ABSTRACT

Throughout the middle ages the connexion between the church and literary education remained very close. Such education was not regarded as a general preparation for life, but as equipment for a career: and that career in its broadest sense the service of the church. This was a legacy of the dark ages, when for hundreds of years the only class taught to read and write, and to take possession of the human heritage of learning by a knowledge of Latin, was the clerical militia. A clerk, by definition, was one whose lot it was to serve the Lord. Gradually, certain other classes had been taught reading, writing and Latin, for practical ends.
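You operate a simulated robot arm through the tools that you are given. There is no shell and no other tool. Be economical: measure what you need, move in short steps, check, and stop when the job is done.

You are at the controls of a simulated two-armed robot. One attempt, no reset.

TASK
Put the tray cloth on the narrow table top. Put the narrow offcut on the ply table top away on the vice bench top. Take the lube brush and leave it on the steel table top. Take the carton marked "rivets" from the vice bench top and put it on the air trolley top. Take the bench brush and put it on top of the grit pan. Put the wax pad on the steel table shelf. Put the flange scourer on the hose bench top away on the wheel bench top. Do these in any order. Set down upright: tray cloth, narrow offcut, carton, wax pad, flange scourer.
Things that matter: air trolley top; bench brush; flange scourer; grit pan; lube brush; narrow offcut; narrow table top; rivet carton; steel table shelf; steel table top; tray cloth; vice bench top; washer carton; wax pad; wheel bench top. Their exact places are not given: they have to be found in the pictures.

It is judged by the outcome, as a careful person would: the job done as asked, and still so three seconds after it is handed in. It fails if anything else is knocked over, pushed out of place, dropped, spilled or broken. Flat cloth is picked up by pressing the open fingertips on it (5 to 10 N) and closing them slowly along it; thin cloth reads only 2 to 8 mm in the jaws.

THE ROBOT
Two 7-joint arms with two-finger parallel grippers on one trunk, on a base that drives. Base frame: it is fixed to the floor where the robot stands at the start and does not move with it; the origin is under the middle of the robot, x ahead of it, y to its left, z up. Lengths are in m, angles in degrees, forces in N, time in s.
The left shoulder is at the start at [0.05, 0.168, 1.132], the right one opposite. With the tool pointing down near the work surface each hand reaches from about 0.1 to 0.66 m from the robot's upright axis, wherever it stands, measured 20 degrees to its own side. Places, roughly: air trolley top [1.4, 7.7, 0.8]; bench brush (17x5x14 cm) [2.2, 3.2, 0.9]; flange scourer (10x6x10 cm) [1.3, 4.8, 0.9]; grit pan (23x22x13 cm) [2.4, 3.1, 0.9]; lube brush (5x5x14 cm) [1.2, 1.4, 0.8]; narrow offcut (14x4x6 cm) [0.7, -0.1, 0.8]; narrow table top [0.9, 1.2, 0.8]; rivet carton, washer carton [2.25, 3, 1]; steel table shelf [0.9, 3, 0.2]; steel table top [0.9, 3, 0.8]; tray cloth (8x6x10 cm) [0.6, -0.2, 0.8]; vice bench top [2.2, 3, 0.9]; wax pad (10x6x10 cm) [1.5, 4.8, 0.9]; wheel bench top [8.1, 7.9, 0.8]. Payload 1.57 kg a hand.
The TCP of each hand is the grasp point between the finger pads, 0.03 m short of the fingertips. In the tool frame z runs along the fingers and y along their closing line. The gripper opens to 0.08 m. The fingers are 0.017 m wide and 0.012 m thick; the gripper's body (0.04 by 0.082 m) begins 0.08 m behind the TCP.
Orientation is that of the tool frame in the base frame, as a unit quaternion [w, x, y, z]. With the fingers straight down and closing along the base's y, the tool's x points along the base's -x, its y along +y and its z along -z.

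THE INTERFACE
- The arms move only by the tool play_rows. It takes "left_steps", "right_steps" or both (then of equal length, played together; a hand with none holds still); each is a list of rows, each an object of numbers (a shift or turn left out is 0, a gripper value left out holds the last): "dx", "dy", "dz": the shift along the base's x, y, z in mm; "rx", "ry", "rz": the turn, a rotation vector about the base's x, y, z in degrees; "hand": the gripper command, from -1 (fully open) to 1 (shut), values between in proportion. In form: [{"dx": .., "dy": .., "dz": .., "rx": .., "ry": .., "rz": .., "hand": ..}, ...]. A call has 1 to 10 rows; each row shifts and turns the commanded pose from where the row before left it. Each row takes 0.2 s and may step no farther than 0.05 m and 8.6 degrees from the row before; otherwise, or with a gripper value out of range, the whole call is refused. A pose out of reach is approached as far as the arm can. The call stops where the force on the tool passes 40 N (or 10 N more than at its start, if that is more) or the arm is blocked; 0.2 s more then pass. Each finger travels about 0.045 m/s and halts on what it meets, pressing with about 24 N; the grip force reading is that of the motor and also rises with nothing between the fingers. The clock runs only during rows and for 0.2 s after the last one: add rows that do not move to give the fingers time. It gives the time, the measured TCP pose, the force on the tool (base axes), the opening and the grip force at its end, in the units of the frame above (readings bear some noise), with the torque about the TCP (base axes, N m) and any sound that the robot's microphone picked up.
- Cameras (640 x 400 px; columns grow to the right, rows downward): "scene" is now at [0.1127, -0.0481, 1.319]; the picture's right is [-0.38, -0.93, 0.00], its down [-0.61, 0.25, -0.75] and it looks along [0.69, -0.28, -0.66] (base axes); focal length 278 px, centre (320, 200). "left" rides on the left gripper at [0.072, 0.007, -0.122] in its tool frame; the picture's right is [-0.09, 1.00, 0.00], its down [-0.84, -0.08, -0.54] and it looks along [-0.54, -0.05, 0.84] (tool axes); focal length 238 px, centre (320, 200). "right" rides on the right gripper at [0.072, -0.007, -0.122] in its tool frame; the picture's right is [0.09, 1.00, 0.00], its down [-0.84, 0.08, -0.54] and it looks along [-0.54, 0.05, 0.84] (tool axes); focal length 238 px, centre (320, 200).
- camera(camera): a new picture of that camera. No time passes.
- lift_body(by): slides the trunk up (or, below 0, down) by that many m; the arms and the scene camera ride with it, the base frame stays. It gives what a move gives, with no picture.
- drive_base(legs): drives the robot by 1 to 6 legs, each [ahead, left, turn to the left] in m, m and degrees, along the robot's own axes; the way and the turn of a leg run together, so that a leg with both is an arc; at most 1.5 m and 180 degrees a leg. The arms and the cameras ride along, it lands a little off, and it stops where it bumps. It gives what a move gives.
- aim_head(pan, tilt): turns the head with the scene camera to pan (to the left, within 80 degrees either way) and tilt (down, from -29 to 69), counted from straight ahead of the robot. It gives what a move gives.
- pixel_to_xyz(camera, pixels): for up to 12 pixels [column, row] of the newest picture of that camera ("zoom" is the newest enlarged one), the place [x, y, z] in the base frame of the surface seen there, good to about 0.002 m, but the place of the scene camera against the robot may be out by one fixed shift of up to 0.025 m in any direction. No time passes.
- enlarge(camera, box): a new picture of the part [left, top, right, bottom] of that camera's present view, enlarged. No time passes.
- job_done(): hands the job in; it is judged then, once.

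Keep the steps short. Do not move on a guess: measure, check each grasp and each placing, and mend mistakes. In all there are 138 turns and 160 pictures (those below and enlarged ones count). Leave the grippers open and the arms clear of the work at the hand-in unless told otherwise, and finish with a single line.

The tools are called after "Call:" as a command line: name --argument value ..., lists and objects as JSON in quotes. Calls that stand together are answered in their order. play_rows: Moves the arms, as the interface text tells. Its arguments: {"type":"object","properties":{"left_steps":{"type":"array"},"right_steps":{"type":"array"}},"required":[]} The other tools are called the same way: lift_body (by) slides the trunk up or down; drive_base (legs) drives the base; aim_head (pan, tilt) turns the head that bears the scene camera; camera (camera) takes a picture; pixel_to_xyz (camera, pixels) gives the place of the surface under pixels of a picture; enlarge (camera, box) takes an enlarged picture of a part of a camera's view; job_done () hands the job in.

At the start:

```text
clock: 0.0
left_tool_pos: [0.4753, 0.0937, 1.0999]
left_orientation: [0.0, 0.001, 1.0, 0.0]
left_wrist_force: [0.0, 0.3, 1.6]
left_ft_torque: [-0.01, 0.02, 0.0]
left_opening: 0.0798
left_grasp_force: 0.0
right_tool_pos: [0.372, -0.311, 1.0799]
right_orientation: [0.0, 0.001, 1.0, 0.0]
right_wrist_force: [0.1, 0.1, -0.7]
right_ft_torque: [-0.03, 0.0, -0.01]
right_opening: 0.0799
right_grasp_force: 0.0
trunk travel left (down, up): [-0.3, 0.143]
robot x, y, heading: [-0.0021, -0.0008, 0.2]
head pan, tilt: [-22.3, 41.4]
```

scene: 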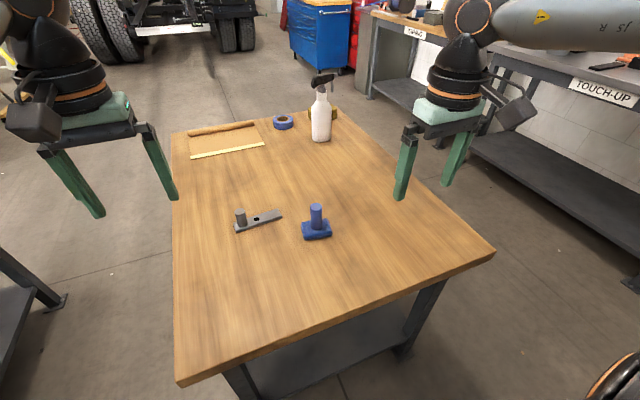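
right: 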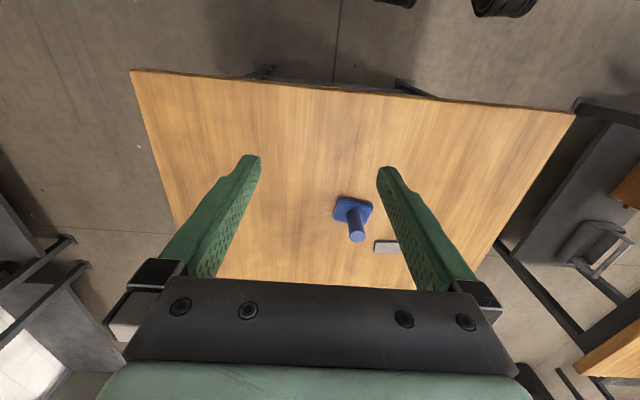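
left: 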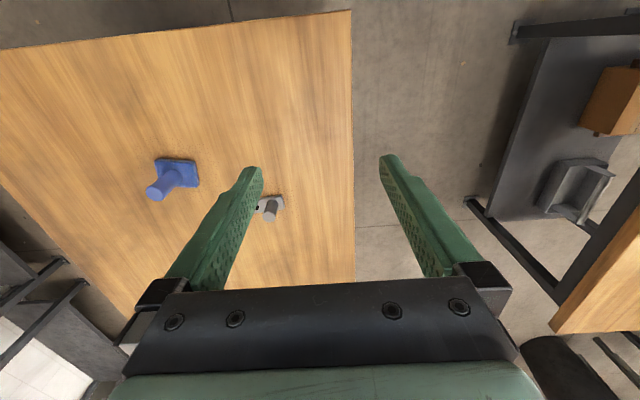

Kings, dukes and such like must be able to sign their names. By the fourteenth century an Italian writer recommended that even women, down to the daughters of marquises, should be educated, so that they might sign charters: for those beneath them in the social scale there was no need. Bailiffs and reeves, even of a humble description, had usually, in the fourteenth century, picked up enough reading, writing and figures to be able to keep accounts. Notaries public, at the end of the fourteenth century, were beginning to be described in records as “literate laymen,” as were some other witnesses to documents. Nobles and knights were laymen, but at the end of the fourteenth century they could read and write: so could “solemn merchants” in the towns. But it was still true at the end of the fourteenth century that ability to read and write was confined mainly to those in orders, those with the clerical tonsure,

and those who by attendance at a grammar school or university were “scholares,” and entitled to benefit of clergy. The records of the Châtelet at Paris, about 1400, with its jurisdiction and prisons, show that many arrested persons claimed benefit of clergy “falsely,” and that in proof of their clerkship they were asked to produce the letters given them when they were shorn, or bring witnesses to that event. One clerk escaped by recitation of the psalm, “The Lord is the lot of my inheritance,” which he would have recited with the bishop who was shearing him; and in England this proof was accepted in the late fifteenth century, and the verse became known as the “neck-verse.”